CHALLENGE:
Make an exact transcription of the material, leaving out all images.

SUPPLIED DATA:
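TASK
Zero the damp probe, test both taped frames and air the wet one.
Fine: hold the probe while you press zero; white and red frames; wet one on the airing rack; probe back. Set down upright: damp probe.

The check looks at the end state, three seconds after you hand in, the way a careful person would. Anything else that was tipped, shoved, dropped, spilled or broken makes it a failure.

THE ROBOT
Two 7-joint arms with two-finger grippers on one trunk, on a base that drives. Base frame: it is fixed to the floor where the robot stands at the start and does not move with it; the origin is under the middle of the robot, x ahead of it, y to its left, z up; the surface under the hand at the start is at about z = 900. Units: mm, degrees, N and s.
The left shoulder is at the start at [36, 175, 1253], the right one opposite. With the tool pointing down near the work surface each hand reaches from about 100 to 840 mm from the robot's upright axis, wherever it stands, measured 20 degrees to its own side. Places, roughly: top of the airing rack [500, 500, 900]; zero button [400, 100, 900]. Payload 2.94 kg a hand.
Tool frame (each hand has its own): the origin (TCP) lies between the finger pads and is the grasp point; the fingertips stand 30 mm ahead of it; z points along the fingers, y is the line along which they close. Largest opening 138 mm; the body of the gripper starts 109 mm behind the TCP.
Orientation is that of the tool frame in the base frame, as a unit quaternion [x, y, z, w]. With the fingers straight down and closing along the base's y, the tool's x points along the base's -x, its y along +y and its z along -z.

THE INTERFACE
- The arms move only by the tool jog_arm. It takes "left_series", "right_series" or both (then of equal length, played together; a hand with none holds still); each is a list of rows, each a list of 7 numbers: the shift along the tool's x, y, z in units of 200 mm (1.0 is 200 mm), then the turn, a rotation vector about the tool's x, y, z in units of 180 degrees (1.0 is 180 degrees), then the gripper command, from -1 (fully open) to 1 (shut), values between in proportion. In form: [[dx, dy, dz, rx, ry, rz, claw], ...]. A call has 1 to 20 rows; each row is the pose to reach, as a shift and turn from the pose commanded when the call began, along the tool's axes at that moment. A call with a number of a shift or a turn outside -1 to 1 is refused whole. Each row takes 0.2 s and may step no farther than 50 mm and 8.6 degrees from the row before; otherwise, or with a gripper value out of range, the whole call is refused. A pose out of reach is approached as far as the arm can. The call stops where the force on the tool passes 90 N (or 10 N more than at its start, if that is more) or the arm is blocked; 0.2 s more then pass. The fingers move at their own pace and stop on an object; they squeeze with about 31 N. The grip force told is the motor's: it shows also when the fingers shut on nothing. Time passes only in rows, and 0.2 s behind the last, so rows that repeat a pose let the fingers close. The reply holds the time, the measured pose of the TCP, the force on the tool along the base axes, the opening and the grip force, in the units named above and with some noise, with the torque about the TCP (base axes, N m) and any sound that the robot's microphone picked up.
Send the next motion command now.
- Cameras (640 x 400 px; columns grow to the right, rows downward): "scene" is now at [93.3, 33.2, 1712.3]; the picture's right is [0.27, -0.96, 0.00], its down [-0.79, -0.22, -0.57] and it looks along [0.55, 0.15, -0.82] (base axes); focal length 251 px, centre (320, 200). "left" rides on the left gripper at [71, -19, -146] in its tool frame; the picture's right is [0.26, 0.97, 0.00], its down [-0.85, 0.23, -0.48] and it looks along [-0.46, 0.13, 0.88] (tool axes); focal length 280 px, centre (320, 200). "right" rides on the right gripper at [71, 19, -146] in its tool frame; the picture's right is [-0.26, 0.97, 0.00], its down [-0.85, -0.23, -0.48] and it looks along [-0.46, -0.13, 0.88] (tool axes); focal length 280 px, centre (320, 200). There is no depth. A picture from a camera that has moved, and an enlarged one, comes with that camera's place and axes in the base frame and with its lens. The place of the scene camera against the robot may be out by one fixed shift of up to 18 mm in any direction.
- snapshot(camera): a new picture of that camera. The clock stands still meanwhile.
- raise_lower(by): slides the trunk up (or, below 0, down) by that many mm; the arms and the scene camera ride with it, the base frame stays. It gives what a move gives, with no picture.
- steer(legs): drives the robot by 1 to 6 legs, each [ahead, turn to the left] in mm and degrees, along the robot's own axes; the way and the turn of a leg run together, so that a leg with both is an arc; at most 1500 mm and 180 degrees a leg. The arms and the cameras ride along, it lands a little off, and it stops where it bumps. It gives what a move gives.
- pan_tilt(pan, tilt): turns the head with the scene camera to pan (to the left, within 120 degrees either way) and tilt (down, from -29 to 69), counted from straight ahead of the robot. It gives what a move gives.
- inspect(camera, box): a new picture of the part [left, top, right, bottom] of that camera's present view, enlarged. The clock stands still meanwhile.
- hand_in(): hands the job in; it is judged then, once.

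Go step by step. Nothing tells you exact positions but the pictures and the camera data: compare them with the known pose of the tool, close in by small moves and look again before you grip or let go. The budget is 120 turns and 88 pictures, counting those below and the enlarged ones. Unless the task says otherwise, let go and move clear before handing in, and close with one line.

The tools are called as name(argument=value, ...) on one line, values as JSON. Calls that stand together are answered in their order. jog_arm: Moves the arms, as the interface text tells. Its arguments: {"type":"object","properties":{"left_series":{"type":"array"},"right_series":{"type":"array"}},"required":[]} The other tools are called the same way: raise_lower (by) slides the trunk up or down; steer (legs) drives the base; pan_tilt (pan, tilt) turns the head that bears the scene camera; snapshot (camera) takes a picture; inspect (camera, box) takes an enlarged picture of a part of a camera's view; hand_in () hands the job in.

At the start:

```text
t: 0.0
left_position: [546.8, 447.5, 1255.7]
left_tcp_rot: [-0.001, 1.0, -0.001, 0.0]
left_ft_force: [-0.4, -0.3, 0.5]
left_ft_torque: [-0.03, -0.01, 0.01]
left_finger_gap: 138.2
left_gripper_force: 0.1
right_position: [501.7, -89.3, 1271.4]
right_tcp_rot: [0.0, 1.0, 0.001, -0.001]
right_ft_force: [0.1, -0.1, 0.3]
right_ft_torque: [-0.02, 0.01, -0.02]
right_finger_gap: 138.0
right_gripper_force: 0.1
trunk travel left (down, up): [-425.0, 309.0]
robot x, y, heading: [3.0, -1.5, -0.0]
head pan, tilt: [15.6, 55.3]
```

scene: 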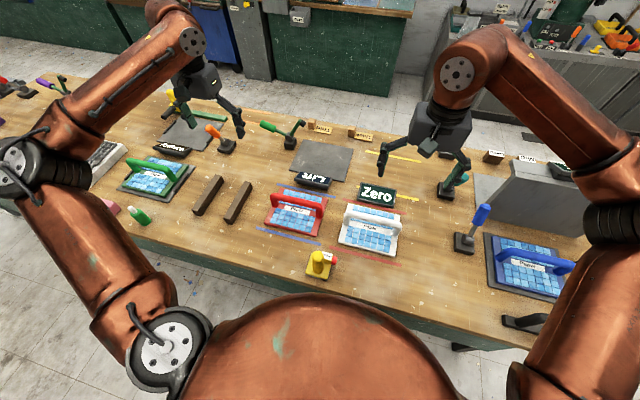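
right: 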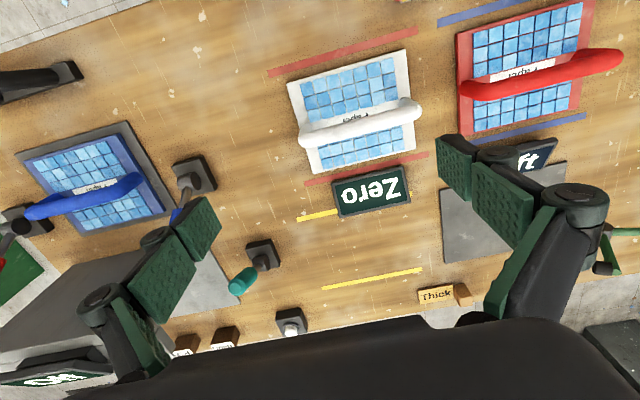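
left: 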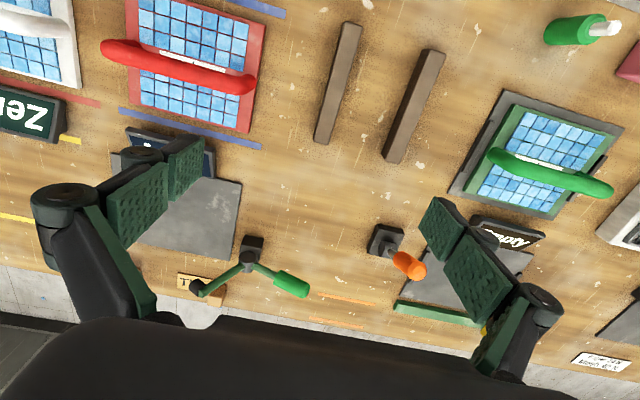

THE SOLUTION:
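TASK
Zero the damp probe, test both taped frames and air the wet one.
Fine: hold the probe while you press zero; white and red frames; wet one on the airing rack; probe back. Set down upright: damp probe.

The check looks at the end state, three seconds after you hand in, the way a careful person would. Anything else that was tipped, shoved, dropped, spilled or broken makes it a failure.

THE ROBOT
Two 7-joint arms with two-finger grippers on one trunk, on a base that drives. Base frame: it is fixed to the floor where the robot stands at the start and does not move with it; the origin is under the middle of the robot, x ahead of it, y to its left, z up; the surface under the hand at the start is at about z = 900. Units: mm, degrees, N and s.
The left shoulder is at the start at [36, 175, 1253], the right one opposite. With the tool pointing down near the work surface each hand reaches from about 100 to 840 mm from the robot's upright axis, wherever it stands, measured 20 degrees to its own side. Places, roughly: top of the airing rack [500, 500, 900]; zero button [400, 100, 900]. Payload 2.94 kg a hand.
Tool frame (each hand has its own): the origin (TCP) lies between the finger pads and is the grasp point; the fingertips stand 30 mm ahead of it; z points along the fingers, y is the line along which they close. Largest opening 138 mm; the body of the gripper starts 109 mm behind the TCP.
Orientation is that of the tool frame in the base frame, as a unit quaternion [x, y, z, w]. With the fingers straight down and closing along the base's y, the tool's x points along the base's -x, its y along +y and its z along -z.

THE INTERFACE
- The arms move only by the tool jog_arm. It takes "left_series", "right_series" or both (then of equal length, played together; a hand with none holds still); each is a list of rows, each a list of 7 numbers: the shift along the tool's x, y, z in units of 200 mm (1.0 is 200 mm), then the turn, a rotation vector about the tool's x, y, z in units of 180 degrees (1.0 is 180 degrees), then the gripper command, from -1 (fully open) to 1 (shut), values between in proportion. In form: [[dx, dy, dz, rx, ry, rz, claw], ...]. A call has 1 to 20 rows; each row is the pose to reach, as a shift and turn from the pose commanded when the call began, along the tool's axes at that moment. A call with a number of a shift or a turn outside -1 to 1 is refused whole. Each row takes 0.2 s and may step no farther than 50 mm and 8.6 degrees from the row before; otherwise, or with a gripper value out of range, the whole call is refused. A pose out of reach is approached as far as the arm can. The call stops where the force on the tool passes 90 N (or 10 N more than at its start, if that is more) or the arm is blocked; 0.2 s more then pass. The fingers move at their own pace and stop on an object; they squeeze with about 31 N. The grip force told is the motor's: it shows also when the fingers shut on nothing. Time passes only in rows, and 0.2 s behind the last, so rows that repeat a pose let the fingers close. The reply holds the time, the measured pose of the TCP, the force on the tool along the base axes, the opening and the grip force, in the units named above and with some noise, with the torque about the TCP (base axes, N m) and any sound that the robot's microphone picked up.
Send the next motion command now.
- Cameras (640 x 400 px; columns grow to the right, rows downward): "scene" is now at [93.3, 33.2, 1712.3]; the picture's right is [0.27, -0.96, 0.00], its down [-0.79, -0.22, -0.57] and it looks along [0.55, 0.15, -0.82] (base axes); focal length 251 px, centre (320, 200). "left" rides on the left gripper at [71, -19, -146] in its tool frame; the picture's right is [0.26, 0.97, 0.00], its down [-0.85, 0.23, -0.48] and it looks along [-0.46, 0.13, 0.88] (tool axes); focal length 280 px, centre (320, 200). "right" rides on the right gripper at [71, 19, -146] in its tool frame; the picture's right is [-0.26, 0.97, 0.00], its down [-0.85, -0.23, -0.48] and it looks along [-0.46, -0.13, 0.88] (tool axes); focal length 280 px, centre (320, 200). There is no depth. A picture from a camera that has moved, and an enlarged one, comes with that camera's place and axes in the base frame and with its lens. The place of the scene camera against the robot may be out by one fixed shift of up to 18 mm in any direction.
- snapshot(camera): a new picture of that camera. The clock stands still meanwhile.
- raise_lower(by): slides the trunk up (or, below 0, down) by that many mm; the arms and the scene camera ride with it, the base frame stays. It gives what a move gives, with no picture.
- steer(legs): drives the robot by 1 to 6 legs, each [ahead, turn to the left] in mm and degrees, along the robot's own axes; the way and the turn of a leg run together, so that a leg with both is an arc; at most 1500 mm and 180 degrees a leg. The arms and the cameras ride along, it lands a little off, and it stops where it bumps. It gives what a move gives.
- pan_tilt(pan, tilt): turns the head with the scene camera to pan (to the left, within 120 degrees either way) and tilt (down, from -29 to 69), counted from straight ahead of the robot. It gives what a move gives.
- inspect(camera, box): a new picture of the part [left, top, right, bottom] of that camera's present view, enlarged. The clock stands still meanwhile.
- hand_in(): hands the job in; it is judged then, once.

Go step by step. Nothing tells you exact positions but the pictures and the camera data: compare them with the known pose of the tool, close in by small moves and look again before you grip or let go. The budget is 120 turns and 88 pictures, counting those below and the enlarged ones. Unless the task says otherwise, let go and move clear before handing in, and close with one line.

The tools are called as name(argument=value, ...) on one line, values as JSON. Calls that stand together are answered in their order. jog_arm: Moves the arms, as the interface text tells. Its arguments: {"type":"object","properties":{"left_series":{"type":"array"},"right_series":{"type":"array"}},"required":[]} The other tools are called the same way: raise_lower (by) slides the trunk up or down; steer (legs) drives the base; pan_tilt (pan, tilt) turns the head that bears the scene camera; snapshot (camera) takes a picture; inspect (camera, box) takes an enlarged picture of a part of a camera's view; hand_in () hands the job in.

At the start:

```text
t: 0.0
left_position: [546.8, 447.5, 1255.7]
left_tcp_rot: [-0.001, 1.0, -0.001, 0.0]
left_ft_force: [-0.4, -0.3, 0.5]
left_ft_torque: [-0.03, -0.01, 0.01]
left_finger_gap: 138.2
left_gripper_force: 0.1
right_position: [501.7, -89.3, 1271.4]
right_tcp_rot: [0.0, 1.0, 0.001, -0.001]
right_ft_force: [0.1, -0.1, 0.3]
right_ft_torque: [-0.02, 0.01, -0.02]
right_finger_gap: 138.0
right_gripper_force: 0.1
trunk travel left (down, up): [-425.0, 309.0]
robot x, y, heading: [3.0, -1.5, -0.0]
head pan, tilt: [15.6, 55.3]
```

scene: 
right: 
left: 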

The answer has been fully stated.